For Klick the most rewarding part about being involved in student agriculture is that at the end of the day there is more of a reward than just a grade.
“In most classes kids take, they are given a curriculum, they do the work, they get a grade pretty much directly based on how many hours they put into their work. In Ag classes you are doing more than just turning work in for a grade. Kids are directly involved in the ag community,” she said. “Whether it’s a project like this, animals, or learning leadership skills, you ultimately end up with an overall sense of accomplishment that you don’t necessarily get from other classes.”
She added that the most challenging aspect can be the time commitment and being challenged out of your comfort zone.
“I probably would have not been pushed out of my comfort zone in these ways and therefore wouldn’t have known my true abilities. In the end the rewards have always won out over the challenges,” Klick said.
According to Klick she’d like to further pursue agriculture and sustainable science through her upcoming junior internship.
“I have requested to be placed with an environmental engineer to explore that side of science if possible,” Klick said. “Only time will tell if this leads to further ideas on what I want to eventually study in college.”
However, Klick isn’t the only student who is passionate about continuing work in sustainability and agriculture.
Wesley Hunt, who has been an agriculture teacher at Healdsburg High School for seven years and an FFA advisor for 10, said the school is seeing a lot of students who decide to walk down the agriculture path.
“We have tracked our students after graduation each year, and 50% either go into the industry or ag majors at a university. As our classes get bigger we see that percentage growing,” Hunt said.
Last year the graduating senior class was small, but 60% of its agriculture students ended up pursuing the industry or choosing an ag-related major.
Hunt said former students who now work in vineyard management often return to the high school to discuss the role with students.
And while farm employment only makes up 2.1% of the county’s workforce — according to figures from the 2016 Sonoma County Economic and Development Board economic and demographic profile report — the industry has long been known as one of the leading sectors, bringing in a total of $1.1 billion in production value in 2018, according to the county economic and development board.
For Klick, whose family works in the agriculture industry, joining the ag program in high school wasn’t something she always planned for.
“I didn’t get interested in agriculture myself until my freshman year of high school. I went to elementary schools that didn’t necessarily promote agriculture so I really didn’t think about it. At that time it was just something my dad did for work. At my freshman year orientation, a friend of my sisters, who was very involved in FFA, approached me about what classes I would be signing up for. They were having kids spin a wheel for candy or, if you were lucky enough, some cool FFA swag. When she saw that I was planning on following in my siblings footsteps of the traditional science classes she was more than enthusiastic about sharing all the reasons why I should go the ag route at Healdsburg High School instead. It was a bit of a leap,” Klick said.
Ag in the classroom
While there is a specific agricultural curriculum, such as sustainable agriculture, soil science, advanced ag, agriculture business, farm-to-table and viticulture, each student has to complete their own supervised agricultural project, which is where Klick got started on her sugar study.

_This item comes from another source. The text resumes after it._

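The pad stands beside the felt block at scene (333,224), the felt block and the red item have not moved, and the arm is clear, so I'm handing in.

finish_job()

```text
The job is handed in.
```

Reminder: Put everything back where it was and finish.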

“Every student has a supervised ag project, students self-select what they do,” Hunt said.
She said many choose to raise animals for the local FFA fair and others often have jobs directly related to the wine industry.
“Every student in the fall does an agriscience project that utilized the resources in Healdsburg,” Hunt explained.
Last year, the high school even had a vineyard put in for more hands-on work opportunities.
The vineyard has three varietals: cabernet, merlot and petit verdot.
With these three varietals the class will make a heavy cab blend, according to Hunt.
Hunt said even if students don’t end up pursuing agriculture, the lessons learned through class can still be beneficial for the future.
“The biggest impact on kids is learning about where their food comes from. Students learn how to be a better consumer and make more informed choices even if they do not pursue ag as a job,” Hunt said.
As far as FFA, she said kids can learn good leadership skills
“They’ll gain skills that will make them a better citizens,” Hunt said.